Passage:

■ ■ ■ ■ ■

Security Exchange Commission investigation,NOT
Security Exchange Commission needs investigating.
The subterfuge is over whelming in the report.
There seems to be a lack of integrity, or
doubt about WHO they are working for.
There is something wrong at the SEC,
for believing or producing a report that
comes to these conclusions assuming
the WSJ got it right.
The subterfuge is rampant, misdirection
blant and misleading. I don't know
whos Ass they are covering but they sure
Article in part below.
My comments in CAPS, for ease of
The report lays out the backdrop to the flash crash, noting May 6 began "as an unusually turbulent day," with the markets roiled by the European debt crisis. By 2:30 p.m. Eastern time, the Dow Jones Industrial Average was down about 276 points. TWO MIN LATER,
At 2:32 p.m., a trader at Waddell & Reed placed a huge (HOW HUGE? ) order to sell E-mini futures contracts, which mimic movements in the S&P 500-stock index. This kind of trade wasn't unusual for Waddell, ( WAS A TRADE OF THIS SIZE UNUSUAL?)which at the time managed some $25 billion( BUT NOT NOW), including the popular Ivy Asset Strategy Fund. As part of the fund's strategy, the firm from time-to-time places bets that the broad stock market will fall as a hedge against its individual stock holdings.

■ ■ ■ ■ ■

Dataset excerpt:
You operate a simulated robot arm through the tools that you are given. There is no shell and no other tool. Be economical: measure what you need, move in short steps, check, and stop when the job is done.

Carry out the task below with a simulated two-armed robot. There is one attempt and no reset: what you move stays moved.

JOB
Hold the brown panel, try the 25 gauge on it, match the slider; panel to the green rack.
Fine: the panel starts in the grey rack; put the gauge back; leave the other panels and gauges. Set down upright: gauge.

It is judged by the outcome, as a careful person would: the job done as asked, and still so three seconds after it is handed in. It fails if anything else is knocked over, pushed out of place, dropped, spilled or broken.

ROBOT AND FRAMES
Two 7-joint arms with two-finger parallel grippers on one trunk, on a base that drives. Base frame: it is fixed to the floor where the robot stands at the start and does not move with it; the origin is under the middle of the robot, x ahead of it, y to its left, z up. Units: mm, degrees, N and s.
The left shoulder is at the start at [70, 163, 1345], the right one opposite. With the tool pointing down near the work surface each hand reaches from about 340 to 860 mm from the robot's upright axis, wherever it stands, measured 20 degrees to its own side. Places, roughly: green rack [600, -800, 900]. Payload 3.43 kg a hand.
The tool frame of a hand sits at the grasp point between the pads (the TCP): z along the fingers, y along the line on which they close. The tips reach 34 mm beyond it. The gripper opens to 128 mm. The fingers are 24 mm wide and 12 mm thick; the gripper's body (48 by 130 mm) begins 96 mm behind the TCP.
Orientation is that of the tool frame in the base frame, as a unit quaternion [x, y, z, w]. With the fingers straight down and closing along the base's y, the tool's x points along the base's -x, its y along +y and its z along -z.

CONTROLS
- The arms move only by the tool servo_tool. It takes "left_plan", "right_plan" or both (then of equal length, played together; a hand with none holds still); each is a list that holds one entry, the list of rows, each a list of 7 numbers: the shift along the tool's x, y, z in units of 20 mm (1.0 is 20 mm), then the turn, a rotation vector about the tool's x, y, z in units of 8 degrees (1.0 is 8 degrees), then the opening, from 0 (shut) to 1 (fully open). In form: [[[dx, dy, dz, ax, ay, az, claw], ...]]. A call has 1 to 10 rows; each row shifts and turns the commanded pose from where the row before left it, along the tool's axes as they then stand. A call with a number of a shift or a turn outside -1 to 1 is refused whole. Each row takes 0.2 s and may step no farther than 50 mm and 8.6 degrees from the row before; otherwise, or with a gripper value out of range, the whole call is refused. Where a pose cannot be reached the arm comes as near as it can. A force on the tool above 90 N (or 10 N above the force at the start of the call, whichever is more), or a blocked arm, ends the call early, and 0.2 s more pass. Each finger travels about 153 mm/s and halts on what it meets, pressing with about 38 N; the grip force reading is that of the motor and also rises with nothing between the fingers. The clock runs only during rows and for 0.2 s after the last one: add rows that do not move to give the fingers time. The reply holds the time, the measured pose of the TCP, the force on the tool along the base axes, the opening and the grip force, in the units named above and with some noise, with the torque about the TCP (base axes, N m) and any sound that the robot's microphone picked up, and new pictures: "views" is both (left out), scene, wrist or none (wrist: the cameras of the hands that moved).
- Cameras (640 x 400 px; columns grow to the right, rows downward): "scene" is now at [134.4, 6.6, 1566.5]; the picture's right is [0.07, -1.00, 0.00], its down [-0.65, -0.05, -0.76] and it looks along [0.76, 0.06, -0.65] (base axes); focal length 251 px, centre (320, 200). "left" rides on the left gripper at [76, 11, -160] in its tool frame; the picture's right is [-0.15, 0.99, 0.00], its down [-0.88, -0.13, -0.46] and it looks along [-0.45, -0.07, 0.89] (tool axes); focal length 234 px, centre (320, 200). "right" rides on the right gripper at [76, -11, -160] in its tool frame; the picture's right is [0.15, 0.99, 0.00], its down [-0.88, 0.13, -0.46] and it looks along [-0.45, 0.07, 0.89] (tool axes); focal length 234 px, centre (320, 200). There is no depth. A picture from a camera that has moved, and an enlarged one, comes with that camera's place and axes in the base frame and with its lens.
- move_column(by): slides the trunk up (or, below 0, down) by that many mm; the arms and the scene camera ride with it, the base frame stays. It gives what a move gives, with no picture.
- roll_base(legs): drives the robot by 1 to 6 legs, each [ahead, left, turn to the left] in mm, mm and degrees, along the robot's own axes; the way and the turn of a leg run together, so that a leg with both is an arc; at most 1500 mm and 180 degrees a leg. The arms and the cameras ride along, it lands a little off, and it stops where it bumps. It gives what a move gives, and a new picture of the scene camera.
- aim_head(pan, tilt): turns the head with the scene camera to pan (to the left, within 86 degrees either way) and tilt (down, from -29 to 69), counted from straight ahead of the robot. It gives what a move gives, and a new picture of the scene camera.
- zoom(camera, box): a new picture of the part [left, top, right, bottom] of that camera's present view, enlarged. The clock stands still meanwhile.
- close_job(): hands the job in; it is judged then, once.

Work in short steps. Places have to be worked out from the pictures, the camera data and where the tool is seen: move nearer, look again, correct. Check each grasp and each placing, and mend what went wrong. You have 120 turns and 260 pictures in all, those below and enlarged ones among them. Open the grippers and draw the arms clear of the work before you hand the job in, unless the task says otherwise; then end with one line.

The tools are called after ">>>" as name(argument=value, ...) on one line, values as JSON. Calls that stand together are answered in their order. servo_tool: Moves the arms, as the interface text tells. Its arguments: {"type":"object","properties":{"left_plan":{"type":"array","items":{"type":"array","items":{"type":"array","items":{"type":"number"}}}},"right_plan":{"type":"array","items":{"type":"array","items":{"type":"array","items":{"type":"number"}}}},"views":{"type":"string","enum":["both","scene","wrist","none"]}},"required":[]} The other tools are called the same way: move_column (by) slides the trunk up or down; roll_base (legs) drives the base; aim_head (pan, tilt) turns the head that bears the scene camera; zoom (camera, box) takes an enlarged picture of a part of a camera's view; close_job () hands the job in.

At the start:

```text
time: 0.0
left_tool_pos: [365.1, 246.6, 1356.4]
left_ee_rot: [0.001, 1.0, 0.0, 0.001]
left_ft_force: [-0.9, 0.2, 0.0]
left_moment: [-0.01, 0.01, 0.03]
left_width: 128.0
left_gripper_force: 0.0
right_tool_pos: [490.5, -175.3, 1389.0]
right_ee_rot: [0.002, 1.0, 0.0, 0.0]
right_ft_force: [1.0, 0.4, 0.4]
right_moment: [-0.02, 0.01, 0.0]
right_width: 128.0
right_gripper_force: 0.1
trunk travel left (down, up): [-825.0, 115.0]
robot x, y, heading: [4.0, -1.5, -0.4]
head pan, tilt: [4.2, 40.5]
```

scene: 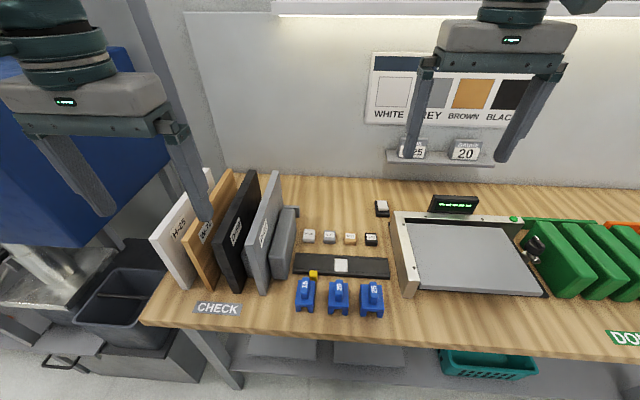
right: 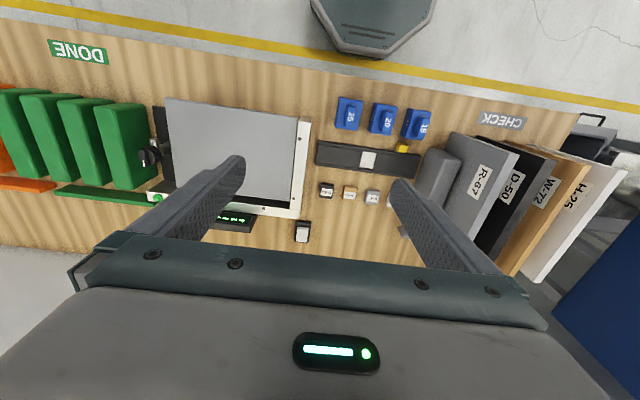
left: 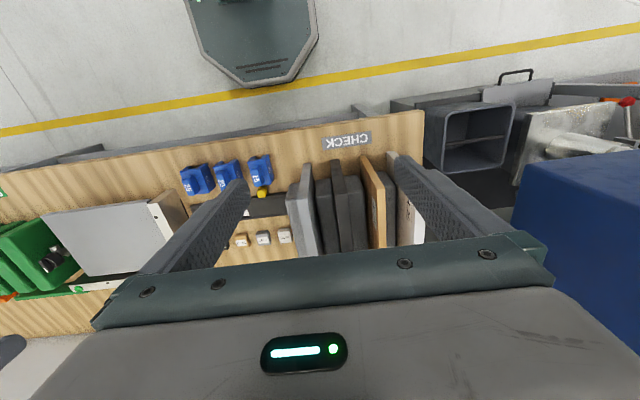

■ ■ ■ ■ ■

Goal 1:
Give the stretch of the passage that starts with "The subterfuge is over" and ends with "got it right.", unchanged.
Goal 2:
Extend the passage, starting right after its last sentence.

Task answer 1:
The subterfuge is over whelming in the report.
There seems to be a lack of integrity, or
doubt about WHO they are working for.
There is something wrong at the SEC,
for believing or producing a report that
comes to these conclusions assuming
the WSJ got it right.

Task answer 2:
Also not unusual was that Waddell placed the trade using a computer program known as a trading "algorithm" designed to stand in for a human trader and parse out buying or selling based on different variables. Generally, traders opt for algorithms that consider trading volume, price changes and the amount of time to complete a trade.(THIS TIME THEY DIDN'T CONSIDER TRADING VOLUME? OR PRICE CHANGES, THIS TIME?)
But Waddell's desk opted for an algorithm designed to sell 75,000 E-mini contracts at a pace that would range up to 9% of trading volume—(BUT THIS TIME IT TRADED MORE THAN 75,000 CONTRACTS?)and not take into account other factors. The report details how a similar-size trade earlier in 2010 took five hours to execute, but in this case, the Waddell trade unloaded on the market in just 20 minutes.
As the Waddell trade hit the futures markets, the joint report said, the likely buyers included high-frequency trading firms. A key feature of high-frequency trading firms is that they quickly exit trades and, by 2:41, they were also aggressively selling the E-mini contracts they had bought from Waddell, which was still trying to sell the remainder of its contracts.
Meanwhile, long-term buyers were out of the market in the midst of the selloff.
"HFTs began to quickly buy and then resell contracts to each other(HOW ARE THEY GENERATING A PROFIT?)—generating a 'hot-potato' volume effect as the same positions were passed rapidly back and forth(WHY)," the report says. At one point, HFTs traded more than 27,000 contracts in just 14 seconds—a huge amount.( SCAM?)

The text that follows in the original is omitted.